PROVIDED DATA:
-*-*-

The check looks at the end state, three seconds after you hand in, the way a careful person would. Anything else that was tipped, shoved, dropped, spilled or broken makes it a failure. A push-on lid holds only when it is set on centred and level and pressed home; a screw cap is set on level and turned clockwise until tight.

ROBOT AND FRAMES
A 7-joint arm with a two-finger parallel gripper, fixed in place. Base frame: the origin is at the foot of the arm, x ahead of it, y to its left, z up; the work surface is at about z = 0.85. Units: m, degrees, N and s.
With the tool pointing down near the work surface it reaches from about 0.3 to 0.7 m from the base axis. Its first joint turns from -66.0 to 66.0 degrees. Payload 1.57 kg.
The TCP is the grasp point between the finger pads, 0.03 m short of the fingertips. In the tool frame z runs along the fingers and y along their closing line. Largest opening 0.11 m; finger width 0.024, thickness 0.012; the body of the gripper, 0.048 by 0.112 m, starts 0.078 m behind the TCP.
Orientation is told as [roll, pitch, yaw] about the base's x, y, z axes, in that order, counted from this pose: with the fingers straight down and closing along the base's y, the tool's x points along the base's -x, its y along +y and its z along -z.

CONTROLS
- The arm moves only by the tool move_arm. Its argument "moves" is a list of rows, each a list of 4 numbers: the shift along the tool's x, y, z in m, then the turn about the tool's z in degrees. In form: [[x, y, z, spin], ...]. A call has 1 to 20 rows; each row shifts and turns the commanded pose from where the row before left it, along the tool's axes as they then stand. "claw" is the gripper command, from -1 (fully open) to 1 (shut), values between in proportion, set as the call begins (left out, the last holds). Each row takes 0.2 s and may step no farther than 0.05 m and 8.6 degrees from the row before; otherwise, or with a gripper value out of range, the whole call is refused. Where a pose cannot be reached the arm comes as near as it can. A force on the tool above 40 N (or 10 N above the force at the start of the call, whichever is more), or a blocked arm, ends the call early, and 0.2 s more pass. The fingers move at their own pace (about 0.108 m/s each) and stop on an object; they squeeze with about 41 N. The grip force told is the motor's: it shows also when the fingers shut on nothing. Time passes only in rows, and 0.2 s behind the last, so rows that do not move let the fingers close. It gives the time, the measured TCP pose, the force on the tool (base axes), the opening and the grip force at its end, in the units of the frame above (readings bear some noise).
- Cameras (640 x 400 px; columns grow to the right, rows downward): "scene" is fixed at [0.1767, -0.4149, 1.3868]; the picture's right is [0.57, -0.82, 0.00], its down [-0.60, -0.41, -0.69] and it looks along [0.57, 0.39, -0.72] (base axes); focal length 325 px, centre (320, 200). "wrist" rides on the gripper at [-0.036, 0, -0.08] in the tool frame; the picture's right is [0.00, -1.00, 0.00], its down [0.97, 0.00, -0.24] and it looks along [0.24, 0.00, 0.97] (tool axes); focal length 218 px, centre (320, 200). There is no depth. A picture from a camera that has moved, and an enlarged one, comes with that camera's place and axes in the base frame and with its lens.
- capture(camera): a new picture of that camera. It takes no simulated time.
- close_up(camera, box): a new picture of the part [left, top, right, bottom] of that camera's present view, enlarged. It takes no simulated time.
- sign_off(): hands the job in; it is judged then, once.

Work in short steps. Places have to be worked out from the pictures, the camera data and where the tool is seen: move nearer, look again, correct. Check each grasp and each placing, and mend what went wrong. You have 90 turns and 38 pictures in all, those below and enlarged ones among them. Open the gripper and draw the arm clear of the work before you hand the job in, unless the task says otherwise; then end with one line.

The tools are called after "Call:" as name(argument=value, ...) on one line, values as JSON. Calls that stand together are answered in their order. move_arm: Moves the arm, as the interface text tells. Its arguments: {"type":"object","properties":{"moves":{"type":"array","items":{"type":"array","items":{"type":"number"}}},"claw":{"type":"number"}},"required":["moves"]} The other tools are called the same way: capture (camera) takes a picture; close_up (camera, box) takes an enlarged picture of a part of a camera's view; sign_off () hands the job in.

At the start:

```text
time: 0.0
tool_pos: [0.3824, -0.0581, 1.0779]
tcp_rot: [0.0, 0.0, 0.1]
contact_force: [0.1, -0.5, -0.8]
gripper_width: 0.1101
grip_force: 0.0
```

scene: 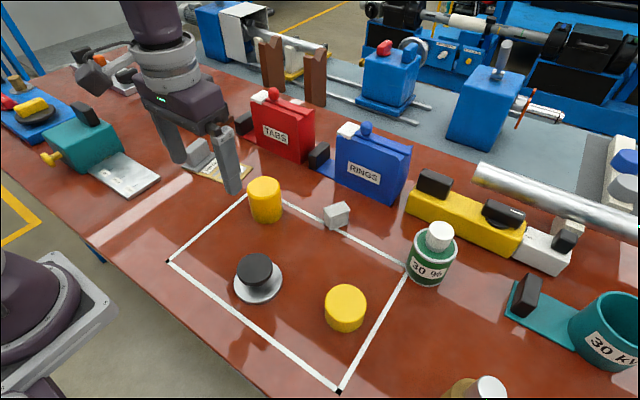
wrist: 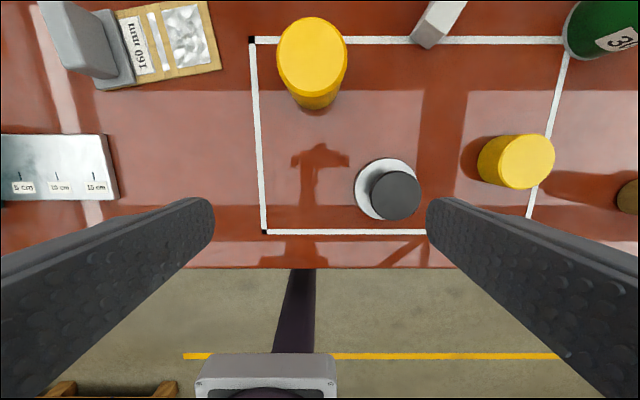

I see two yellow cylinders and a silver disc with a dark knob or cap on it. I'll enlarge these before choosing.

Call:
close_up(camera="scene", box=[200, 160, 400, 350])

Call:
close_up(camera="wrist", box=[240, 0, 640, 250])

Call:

-*-*-

EXERCISE TASK: Give every line of the material that includes the string "surface".

ANSWER TO THE EXERCISE:
A 7-joint arm with a two-finger parallel gripper, fixed in place. Base frame: the origin is at the foot of the arm, x ahead of it, y to its left, z up; the work surface is at about z = 0.85. Units: m, degrees, N and s.
With the tool pointing down near the work surface it reaches from about 0.3 to 0.7 m from the base axis. Its first joint turns from -66.0 to 66.0 degrees. Payload 1.57 kg.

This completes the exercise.